• **Task directions**: Leave out the images and repeat the listing below without a single change. Give them as a JSON list of strings, one for each line, with blank lines left out.

* start Data lines *

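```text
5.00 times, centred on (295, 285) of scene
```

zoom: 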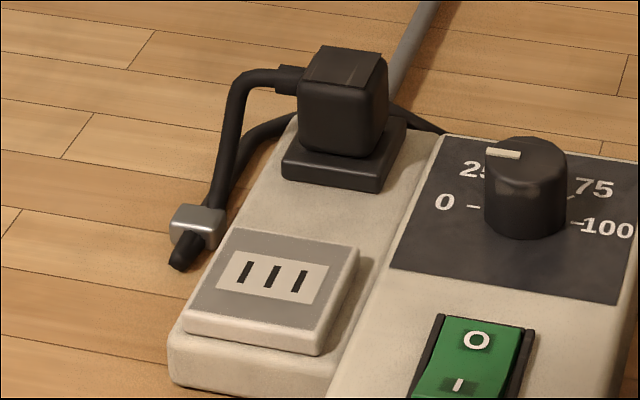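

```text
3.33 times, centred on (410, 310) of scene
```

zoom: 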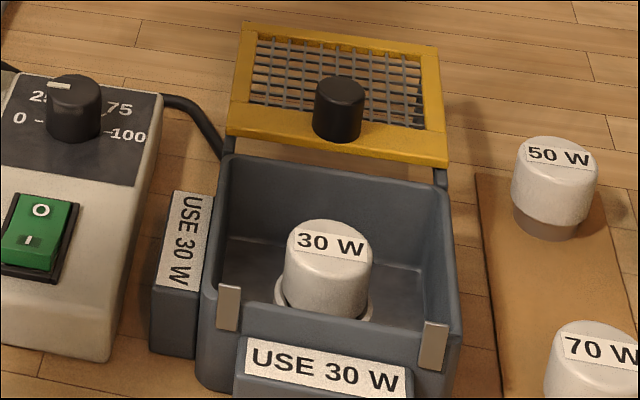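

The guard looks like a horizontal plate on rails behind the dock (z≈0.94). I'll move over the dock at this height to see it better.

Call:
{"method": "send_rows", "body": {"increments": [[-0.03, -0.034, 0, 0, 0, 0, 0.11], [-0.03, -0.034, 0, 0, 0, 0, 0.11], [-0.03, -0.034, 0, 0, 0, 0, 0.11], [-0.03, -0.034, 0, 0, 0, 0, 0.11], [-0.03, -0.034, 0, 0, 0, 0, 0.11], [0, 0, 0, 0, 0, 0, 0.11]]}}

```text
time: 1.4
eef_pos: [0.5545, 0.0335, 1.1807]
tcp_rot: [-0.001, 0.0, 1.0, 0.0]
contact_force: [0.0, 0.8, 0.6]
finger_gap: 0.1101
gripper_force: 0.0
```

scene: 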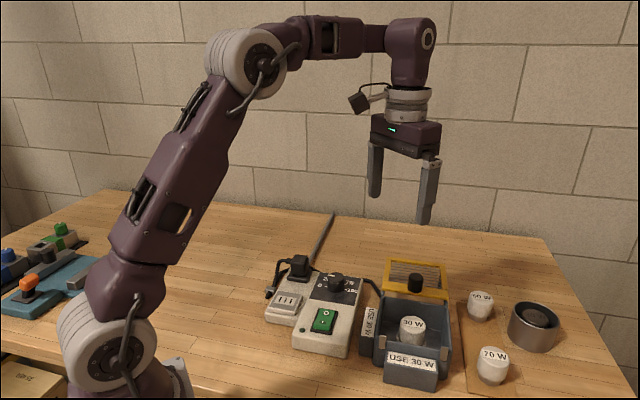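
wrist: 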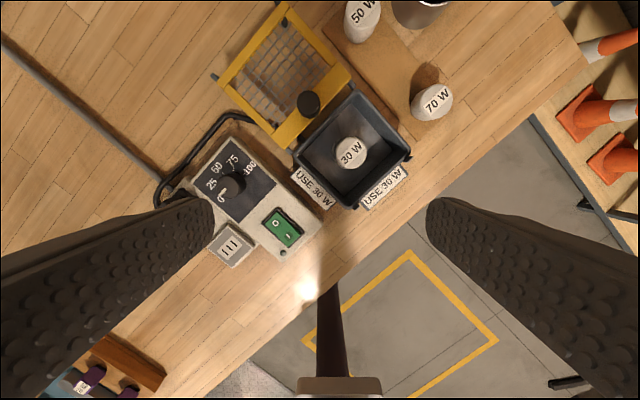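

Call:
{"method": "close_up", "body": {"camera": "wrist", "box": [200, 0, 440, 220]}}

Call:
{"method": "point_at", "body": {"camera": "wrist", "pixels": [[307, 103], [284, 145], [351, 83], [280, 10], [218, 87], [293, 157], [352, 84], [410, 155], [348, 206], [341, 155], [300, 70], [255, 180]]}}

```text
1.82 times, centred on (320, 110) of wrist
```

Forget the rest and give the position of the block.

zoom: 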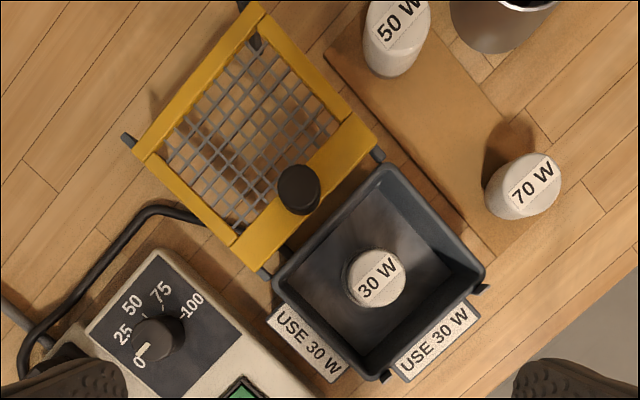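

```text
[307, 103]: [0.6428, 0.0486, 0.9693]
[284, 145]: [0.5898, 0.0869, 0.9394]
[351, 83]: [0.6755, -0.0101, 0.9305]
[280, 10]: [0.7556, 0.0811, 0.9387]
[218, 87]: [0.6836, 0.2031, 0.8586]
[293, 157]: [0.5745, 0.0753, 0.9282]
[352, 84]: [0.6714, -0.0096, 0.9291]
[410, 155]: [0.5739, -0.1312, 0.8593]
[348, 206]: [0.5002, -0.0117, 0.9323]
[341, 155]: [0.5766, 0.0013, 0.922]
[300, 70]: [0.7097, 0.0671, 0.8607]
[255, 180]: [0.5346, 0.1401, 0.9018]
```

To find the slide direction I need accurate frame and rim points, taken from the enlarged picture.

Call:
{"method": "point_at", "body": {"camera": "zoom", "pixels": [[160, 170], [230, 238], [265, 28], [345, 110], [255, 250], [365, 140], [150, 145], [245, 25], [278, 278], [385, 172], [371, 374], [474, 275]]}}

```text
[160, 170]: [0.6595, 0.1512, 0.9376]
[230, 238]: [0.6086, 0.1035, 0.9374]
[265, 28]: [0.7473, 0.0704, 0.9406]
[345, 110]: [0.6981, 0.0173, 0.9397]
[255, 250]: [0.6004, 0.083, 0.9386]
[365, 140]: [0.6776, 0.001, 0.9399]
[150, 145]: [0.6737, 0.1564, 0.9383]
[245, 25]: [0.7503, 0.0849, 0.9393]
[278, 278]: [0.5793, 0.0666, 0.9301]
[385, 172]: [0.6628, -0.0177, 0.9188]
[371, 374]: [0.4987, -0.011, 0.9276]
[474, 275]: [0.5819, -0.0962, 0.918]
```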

* end Data lines *

• **Exercise solution**:
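[
  "```text",
  "5.00 times, centred on (295, 285) of scene",
  "```",
  "zoom: ",
  "```text",
  "3.33 times, centred on (410, 310) of scene",
  "```",
  "zoom: ",
  "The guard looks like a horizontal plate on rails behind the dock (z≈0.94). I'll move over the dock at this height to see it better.",
  "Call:",
  "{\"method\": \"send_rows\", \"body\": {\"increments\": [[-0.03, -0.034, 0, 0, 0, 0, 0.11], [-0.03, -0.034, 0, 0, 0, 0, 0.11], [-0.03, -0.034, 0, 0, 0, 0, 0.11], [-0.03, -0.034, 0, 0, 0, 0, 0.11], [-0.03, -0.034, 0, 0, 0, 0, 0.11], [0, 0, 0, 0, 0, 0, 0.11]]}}",
  "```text",
  "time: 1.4",
  "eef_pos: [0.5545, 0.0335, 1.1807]",
  "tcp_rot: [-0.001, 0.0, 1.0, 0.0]",
  "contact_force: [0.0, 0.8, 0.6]",
  "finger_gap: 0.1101",
  "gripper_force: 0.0",
  "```",
  "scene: ",
  "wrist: ",
  "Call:",
  "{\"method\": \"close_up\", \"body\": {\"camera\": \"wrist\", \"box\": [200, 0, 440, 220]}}",
  "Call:",
  "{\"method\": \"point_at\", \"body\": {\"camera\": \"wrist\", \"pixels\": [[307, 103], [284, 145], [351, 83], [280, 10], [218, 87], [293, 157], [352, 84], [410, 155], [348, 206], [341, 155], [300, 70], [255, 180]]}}",
  "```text",
  "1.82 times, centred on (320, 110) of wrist",
  "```",
  "Forget the rest and give the position of the block.",
  "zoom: ",
  "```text",
  "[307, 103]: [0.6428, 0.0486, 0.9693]",
  "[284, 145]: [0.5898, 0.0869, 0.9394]",
  "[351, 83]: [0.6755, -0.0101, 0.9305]",
  "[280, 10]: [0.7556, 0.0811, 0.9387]",
  "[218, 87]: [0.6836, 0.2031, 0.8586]",
  "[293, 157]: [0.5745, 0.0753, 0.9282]",
  "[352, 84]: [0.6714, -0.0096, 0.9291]",
  "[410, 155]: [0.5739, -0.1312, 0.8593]",
  "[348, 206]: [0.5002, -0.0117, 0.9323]",
  "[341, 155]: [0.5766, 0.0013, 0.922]",
  "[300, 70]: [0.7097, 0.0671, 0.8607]",
  "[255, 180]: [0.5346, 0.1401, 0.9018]",
  "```",
  "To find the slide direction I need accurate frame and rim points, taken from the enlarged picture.",
  "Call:",
  "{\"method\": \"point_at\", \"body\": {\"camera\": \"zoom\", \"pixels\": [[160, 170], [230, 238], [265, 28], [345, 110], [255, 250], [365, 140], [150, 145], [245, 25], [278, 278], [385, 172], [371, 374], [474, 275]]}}",
  "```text",
  "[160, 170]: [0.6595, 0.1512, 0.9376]",
  "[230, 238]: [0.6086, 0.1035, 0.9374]",
  "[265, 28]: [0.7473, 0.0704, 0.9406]",
  "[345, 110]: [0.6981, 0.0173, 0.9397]",
  "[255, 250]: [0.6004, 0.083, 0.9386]",
  "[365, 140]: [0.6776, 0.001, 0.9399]",
  "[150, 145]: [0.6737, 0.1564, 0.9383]",
  "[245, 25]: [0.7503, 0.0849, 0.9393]",
  "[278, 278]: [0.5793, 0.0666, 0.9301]",
  "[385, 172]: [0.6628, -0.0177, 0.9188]",
  "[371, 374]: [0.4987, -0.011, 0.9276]",
  "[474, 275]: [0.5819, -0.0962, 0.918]",
  "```"
]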